“When I started, I hoped this [pandemic] would all be over and we'd all be back out and about and saying, ‘Here’s what it looked like from beginning to end,’” Rodriguez says. “The challenging thing about this, that students experienced and we are all experiencing, is that there's not a definite end point. It’s much harder in some ways than a ‘quick’ emergency we can attach a narrative around.”
By the end of the course, however, Margolis came to cherish the calm amid the turmoil.
“When else am I going to have … months to just breathe and just sit with myself, no responsibilities, no grades I need to look for, no expectations I need to look up to? … The world keeps turning, the waves keep on crashing, the babies are still being made, and one day my life will return to the hecticness it once was, so, for now, I am very okay counting my blessings and cursing COVID for all it has taken away, and secretly thanking it for all it has given me.”
Stoller, too, began to come to terms with the new normal.

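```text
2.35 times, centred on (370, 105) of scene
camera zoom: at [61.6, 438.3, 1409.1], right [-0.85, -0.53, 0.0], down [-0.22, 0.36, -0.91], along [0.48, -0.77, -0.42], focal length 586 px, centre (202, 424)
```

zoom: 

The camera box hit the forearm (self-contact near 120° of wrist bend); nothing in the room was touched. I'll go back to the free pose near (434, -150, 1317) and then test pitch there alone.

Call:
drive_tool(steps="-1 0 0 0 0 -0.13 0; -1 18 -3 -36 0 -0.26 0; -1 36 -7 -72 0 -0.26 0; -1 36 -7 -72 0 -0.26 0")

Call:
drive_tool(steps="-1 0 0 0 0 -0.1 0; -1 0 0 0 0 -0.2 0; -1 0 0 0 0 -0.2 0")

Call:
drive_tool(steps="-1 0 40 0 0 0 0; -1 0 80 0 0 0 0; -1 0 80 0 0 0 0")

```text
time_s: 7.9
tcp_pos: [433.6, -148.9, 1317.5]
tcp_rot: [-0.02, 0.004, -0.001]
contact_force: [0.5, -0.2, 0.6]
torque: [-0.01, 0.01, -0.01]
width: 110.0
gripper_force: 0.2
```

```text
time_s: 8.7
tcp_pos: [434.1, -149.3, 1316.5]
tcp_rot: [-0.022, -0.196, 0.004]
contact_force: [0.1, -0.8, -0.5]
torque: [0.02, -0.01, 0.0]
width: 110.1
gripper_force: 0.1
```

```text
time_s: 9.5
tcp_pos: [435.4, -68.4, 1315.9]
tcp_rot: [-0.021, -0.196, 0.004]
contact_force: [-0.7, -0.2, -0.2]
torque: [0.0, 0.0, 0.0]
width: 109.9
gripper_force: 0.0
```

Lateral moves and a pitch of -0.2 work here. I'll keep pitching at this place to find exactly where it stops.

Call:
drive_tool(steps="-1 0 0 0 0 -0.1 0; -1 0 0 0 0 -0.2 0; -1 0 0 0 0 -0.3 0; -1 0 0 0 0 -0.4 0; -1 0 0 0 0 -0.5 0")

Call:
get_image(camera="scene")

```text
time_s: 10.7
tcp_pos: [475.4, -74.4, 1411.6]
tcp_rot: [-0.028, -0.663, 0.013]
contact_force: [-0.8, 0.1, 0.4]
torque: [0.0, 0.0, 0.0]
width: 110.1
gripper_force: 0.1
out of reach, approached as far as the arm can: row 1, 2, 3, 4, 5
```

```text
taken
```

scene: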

“Denmark is starting to reopen. Kids are back in school and people are going back to work. I am ecstatic and excited for them, but most of all I am jealous. Despite pinging feelings of nostalgia and as much as I wish I could be living out March-Me’s predictions for April, I am prepared to sit this one out. I’ve learned that taking things by day, week and month are the only way to get through this mess. I’m over, so over it, but I also understand I can’t do anything about it.